Raven in distress


This raven has a sad story. He was hopping around on the ground as a fledgling when he was “saved” by well-meaning people, who then kept him in their chicken coop for the next 2 months. They finally brought him in after they released him and he just sat in a tree for 2 days, because he had no idea what to do.

If you find a baby bird, follow the instructions here.

This poor bird is stranded in between worlds–his family has moved on, and he has nobody to teach him what he needs to know to be a wild raven. He is probably non-releasable.

He will be assessed by a friend with a lot of corvid experience, to see what would be best for him. He’s super-smart, and, as the people did not interact with him beyond putting in food a few times a day, very wary of humans.

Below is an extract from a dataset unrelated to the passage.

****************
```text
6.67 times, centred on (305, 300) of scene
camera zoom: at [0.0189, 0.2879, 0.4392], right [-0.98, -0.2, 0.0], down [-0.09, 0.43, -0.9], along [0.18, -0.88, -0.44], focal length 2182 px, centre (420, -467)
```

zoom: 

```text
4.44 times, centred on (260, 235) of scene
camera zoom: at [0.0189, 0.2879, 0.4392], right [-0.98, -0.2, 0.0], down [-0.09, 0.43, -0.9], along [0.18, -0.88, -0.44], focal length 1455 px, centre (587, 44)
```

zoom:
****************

Wildwoods still operates on private land and occasionally in a private house with a spare bathroom. We thought our spare bathroom couldn’t possibly suffer more than it did at the paws of baby raccoons earlier this summer. Boy, were we wrong; a raven is messier than 5 raccoons put together!

5 Comments

FranceneStarr

about 2 years ago

poor baby -- looks distressed

Karasu

about 2 years ago

Have you tried the Zoo, since they just lost their raven, or are they no longer deemed trustworthy? (no sarcasm intended in that)

rhetoricguy@gmail.com

about 2 years ago

From the director: Critter updates: Grey squirrel with spinal bruising has regained use of his hind legs again, and very slowly gaining the use of and strength in them. Raven is so smart! We hide his food around his area to keep him engaged. He's learning to open cardboard boxes to discover treats inside (his favorites? dried mealworms and the yolks of hard-boiled eggs). He makes the funniest sounds when we're not in the room with him. And when I'm arranging his room and "hiding" stuff, the feathers on top of his head over his eyes pouf up like little thought-bumps as he watches me and analyzes things. Cedar waxwing fledgling is still terribly off balance, but much more energetic (which is a mixed blessing). He's let us know he likes fruit, fruit, and only fruit, and please keep your nasty mealworms and baby bird formula to yourselves! (but every now and then, we sneak a bit in, to make sure he's getting some protein). In the meanwhile, he's feasting on blueberries, raspberries, and bits of grape and cantalope. Robin with balance issues isn't just spinning in circles any more, but has started to be able to forage a little (thanks for all the organic worms, Robin Mainella Annala!) and to perch. We'll still hand-feeding him, though. Baby mouse opened his eyes yesterday, and is gaining weight nicely--up from 3g when we got him to 5g today. Baby bunnies--doing well, and eating mountains of greens. Turbo-suck bun is still "milking" our kindheartedness, and refusing to wean off milk completely (and I cave in to him every day, because I love feeding him!) Baby pigeon--what a cutie, built like a tank and eats like a teenaged boy. Other adult pigeons recovering nicely from various injuries. So there you have it!

wingsofjudas

about 2 years ago

Not only is it a bad idea to "save" wild animals when you don't know what you're doing, but it's illegal. Ravens are protected by an international treaty which includes basically all non-game and non-invasive wild birds.

rhetoricguy@gmail.com

about 2 years ago

Jade, the best thing to do is call your state and federally licensed rehabilitator at Wildwoods!